---------- Text to read
Improving Our Craft

storyAlways on the lookout for ways to get better at what we do, I’m beginning a regular series of posts here that I hope will provide you with some great insights and thought provocation where our craft is concerned. This gem recently crossed my desk. How does the old saying go? If the shoe fits … Drink deeply!

I am forever battling the verb “to have.”
It is an inherently weak verb.
Anytime we use it, there is probably a stronger verb that could be used instead.
“Have an impact” is passive, “make an impact” is active — etc., etc., etc.

It’s also true that the past perfect, which uses “had” (he had gone to England), is almost never necessary in storytelling. It’s almost always entirely adequate to use the plain past tense (he went to England), because we’re almost always telling the events of stories in simple chronological order. Or probably should be.
--------------------
---------- Material
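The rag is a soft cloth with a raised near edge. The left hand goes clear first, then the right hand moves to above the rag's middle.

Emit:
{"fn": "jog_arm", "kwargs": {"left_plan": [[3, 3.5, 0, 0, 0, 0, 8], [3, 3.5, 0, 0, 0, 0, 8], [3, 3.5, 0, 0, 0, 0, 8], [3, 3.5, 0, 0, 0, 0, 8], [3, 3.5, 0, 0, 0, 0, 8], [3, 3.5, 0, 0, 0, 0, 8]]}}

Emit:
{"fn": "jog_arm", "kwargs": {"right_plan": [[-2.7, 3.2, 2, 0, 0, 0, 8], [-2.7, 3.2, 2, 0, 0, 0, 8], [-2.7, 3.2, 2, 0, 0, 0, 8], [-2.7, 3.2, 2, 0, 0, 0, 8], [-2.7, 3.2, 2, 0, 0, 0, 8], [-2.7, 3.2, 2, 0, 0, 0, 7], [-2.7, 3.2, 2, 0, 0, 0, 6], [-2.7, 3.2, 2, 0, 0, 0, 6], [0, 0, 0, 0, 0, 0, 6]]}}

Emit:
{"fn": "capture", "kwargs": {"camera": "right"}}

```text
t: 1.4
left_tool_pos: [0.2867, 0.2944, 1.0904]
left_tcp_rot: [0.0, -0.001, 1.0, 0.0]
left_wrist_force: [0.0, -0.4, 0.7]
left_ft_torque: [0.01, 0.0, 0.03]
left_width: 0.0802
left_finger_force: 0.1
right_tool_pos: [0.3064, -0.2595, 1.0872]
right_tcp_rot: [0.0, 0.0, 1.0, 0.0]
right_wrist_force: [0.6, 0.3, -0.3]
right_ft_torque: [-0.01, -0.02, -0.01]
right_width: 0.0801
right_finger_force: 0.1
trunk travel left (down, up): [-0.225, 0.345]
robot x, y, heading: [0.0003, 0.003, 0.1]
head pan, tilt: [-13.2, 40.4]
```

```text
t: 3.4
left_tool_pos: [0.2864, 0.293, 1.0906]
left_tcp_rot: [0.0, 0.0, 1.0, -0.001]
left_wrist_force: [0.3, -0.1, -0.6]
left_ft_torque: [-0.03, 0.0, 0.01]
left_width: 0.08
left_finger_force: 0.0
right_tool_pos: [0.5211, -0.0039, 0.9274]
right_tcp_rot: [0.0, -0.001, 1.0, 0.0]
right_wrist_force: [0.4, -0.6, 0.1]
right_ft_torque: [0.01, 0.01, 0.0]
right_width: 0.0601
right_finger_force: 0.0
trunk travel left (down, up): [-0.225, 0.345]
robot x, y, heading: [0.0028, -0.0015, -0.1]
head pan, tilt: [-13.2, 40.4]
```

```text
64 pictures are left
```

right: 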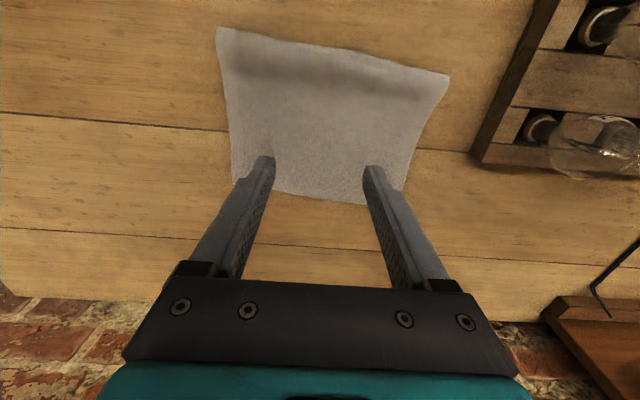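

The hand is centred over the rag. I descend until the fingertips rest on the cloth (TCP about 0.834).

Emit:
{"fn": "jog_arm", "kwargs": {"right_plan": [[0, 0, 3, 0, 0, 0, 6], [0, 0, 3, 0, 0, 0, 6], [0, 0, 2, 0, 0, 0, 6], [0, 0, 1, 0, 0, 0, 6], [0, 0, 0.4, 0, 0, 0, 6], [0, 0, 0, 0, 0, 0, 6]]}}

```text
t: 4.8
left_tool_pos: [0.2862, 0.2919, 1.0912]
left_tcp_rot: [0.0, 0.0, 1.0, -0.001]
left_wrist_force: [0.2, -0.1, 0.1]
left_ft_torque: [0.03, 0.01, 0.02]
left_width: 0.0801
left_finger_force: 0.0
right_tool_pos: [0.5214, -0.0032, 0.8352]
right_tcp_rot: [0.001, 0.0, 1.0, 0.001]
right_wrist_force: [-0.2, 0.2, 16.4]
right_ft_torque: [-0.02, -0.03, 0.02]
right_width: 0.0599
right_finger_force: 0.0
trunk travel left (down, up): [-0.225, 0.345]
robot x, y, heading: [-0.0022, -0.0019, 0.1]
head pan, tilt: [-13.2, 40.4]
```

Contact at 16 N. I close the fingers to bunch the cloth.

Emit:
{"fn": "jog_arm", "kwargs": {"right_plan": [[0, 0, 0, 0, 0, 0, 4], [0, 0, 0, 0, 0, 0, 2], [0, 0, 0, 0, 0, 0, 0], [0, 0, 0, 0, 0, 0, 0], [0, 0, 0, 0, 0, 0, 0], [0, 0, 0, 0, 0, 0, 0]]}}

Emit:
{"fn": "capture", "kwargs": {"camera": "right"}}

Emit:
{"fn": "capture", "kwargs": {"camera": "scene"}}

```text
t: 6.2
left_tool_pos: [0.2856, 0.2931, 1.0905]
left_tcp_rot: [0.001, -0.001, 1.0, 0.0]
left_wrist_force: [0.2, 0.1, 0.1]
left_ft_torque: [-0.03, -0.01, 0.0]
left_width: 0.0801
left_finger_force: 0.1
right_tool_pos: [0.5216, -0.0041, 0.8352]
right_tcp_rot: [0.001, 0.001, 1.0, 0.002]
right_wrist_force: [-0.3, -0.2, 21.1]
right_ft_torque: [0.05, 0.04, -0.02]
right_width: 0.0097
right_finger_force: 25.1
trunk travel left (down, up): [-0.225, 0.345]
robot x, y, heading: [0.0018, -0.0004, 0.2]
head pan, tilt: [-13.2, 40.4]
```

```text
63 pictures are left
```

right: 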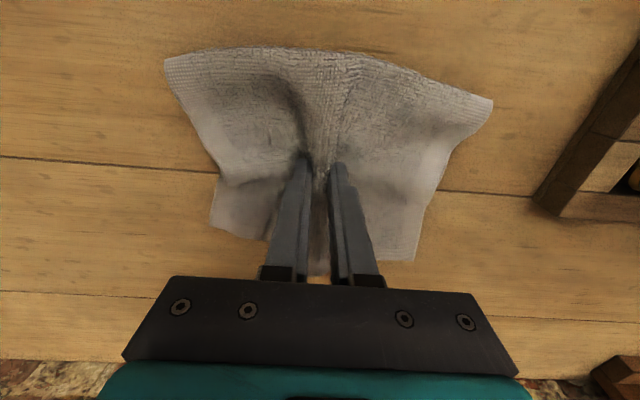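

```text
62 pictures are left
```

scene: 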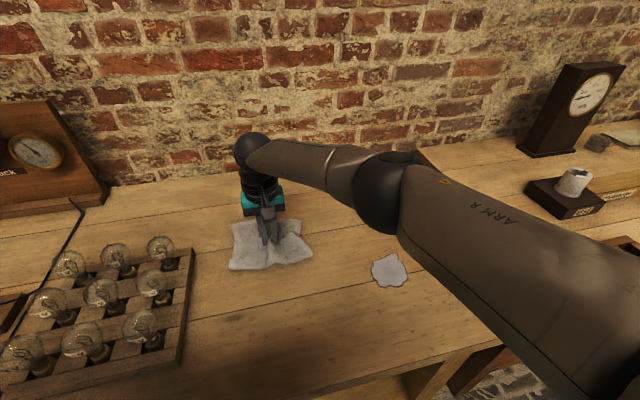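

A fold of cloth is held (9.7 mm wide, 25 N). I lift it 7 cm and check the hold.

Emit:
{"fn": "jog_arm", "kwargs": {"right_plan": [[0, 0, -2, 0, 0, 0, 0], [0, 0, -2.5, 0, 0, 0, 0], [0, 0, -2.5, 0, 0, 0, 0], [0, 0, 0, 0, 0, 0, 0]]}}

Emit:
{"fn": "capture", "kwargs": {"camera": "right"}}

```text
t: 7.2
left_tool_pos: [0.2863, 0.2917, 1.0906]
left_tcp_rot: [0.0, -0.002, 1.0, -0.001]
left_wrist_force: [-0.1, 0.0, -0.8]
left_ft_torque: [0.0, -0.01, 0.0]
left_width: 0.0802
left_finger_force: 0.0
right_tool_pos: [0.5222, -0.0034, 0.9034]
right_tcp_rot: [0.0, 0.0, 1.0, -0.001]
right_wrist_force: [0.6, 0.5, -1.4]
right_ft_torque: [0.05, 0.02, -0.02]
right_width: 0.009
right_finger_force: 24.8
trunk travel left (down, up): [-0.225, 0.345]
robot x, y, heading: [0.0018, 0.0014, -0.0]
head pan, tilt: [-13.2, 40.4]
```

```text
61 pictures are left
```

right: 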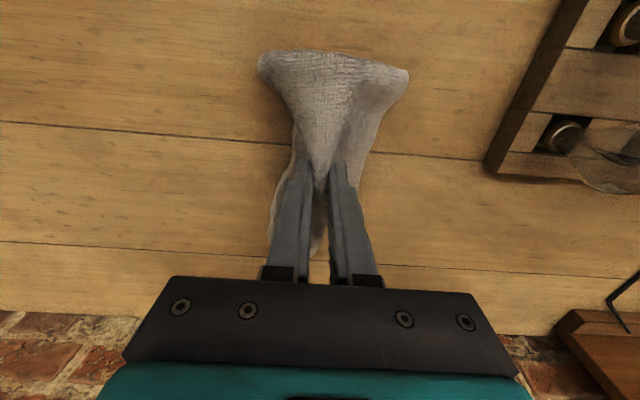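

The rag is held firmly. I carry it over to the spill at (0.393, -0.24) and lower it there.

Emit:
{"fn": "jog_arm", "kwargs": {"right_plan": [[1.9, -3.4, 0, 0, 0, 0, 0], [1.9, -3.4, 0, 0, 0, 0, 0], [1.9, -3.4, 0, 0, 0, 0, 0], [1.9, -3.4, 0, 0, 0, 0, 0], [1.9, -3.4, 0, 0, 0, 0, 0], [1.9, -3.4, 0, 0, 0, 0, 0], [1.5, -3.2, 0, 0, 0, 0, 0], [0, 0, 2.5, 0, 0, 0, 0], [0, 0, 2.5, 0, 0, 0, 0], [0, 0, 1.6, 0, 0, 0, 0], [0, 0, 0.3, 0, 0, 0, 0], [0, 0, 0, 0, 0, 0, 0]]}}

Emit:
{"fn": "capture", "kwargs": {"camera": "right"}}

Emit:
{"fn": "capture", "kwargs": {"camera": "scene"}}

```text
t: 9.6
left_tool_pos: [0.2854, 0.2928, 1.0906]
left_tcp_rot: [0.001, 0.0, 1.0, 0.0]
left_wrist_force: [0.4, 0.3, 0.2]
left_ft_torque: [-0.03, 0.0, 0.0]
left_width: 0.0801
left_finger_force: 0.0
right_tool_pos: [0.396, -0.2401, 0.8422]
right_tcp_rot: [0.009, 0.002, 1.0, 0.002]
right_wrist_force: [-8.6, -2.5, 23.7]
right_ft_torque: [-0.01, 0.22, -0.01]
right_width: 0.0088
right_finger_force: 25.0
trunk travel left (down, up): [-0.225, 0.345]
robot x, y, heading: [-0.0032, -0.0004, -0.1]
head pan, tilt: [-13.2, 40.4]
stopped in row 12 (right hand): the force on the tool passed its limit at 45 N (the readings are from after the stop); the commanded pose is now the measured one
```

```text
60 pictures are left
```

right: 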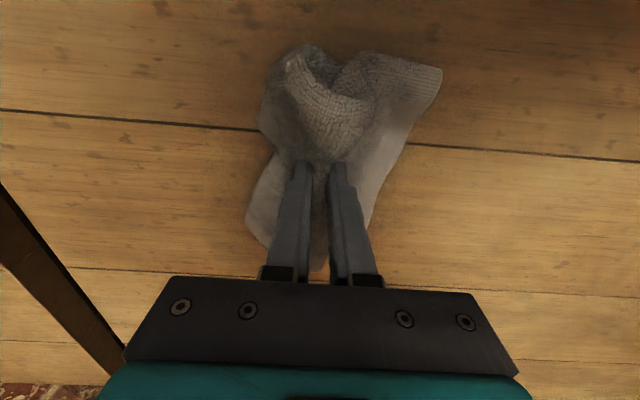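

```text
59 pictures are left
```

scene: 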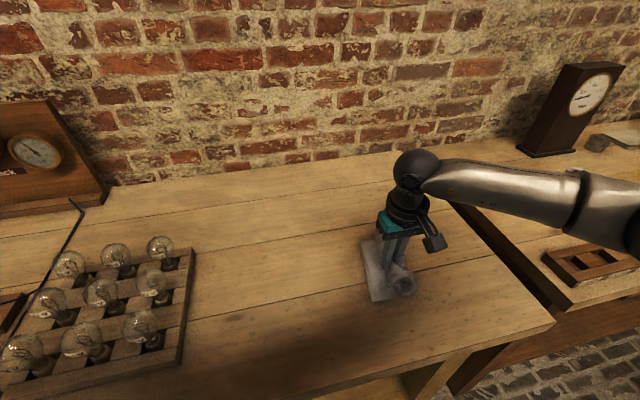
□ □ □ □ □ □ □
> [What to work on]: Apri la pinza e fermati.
--------------------
> [What to work on]:
**a)** What does the text to read say from "storyAlways on the" through "inherently weak verb."? Give the exact wording.
**b)** I need the text to read continued from the place where it stops.

> [Task responses]:
**a)**
storyAlways on the lookout for ways to get better at what we do, I’m beginning a regular series of posts here that I hope will provide you with some great insights and thought provocation where our craft is concerned. This gem recently crossed my desk. How does the old saying go? If the shoe fits … Drink deeply!

I am forever battling the verb “to have.”
It is an inherently weak verb.

**b)**
If you have a long flashback section, you can use the past perfect in the very first sentence, and then switch to simple past tense for the rest of the sentences in the story, because you’ve already established that the events you’re describing happened earlier than whatever you said before:

He was the best student in the entire school.
He had gone to England to pursue his dream of a European degree. (The past perfect tells us this happened prior to the events in the previous sentence.)
He loved his classes. He did well. (Simple past tense; we don’t have to say He had loved his classes. He had done well.)

But once in a while, you really, really need the verb “to have.”
Here’s an example of a place where it was needed, but the writer failed to use it — this is Garrison Keillor, from “Writer’s Almanac,” talking about Samuel Johnson:

“In 1735, he married a widow who was 20 years his senior. He set out to find an intelligent wife….”

Actually, the widow was intelligent, and he didn’t marry her and THEN set out to find an intelligent wife, as this pair of sentences suggests.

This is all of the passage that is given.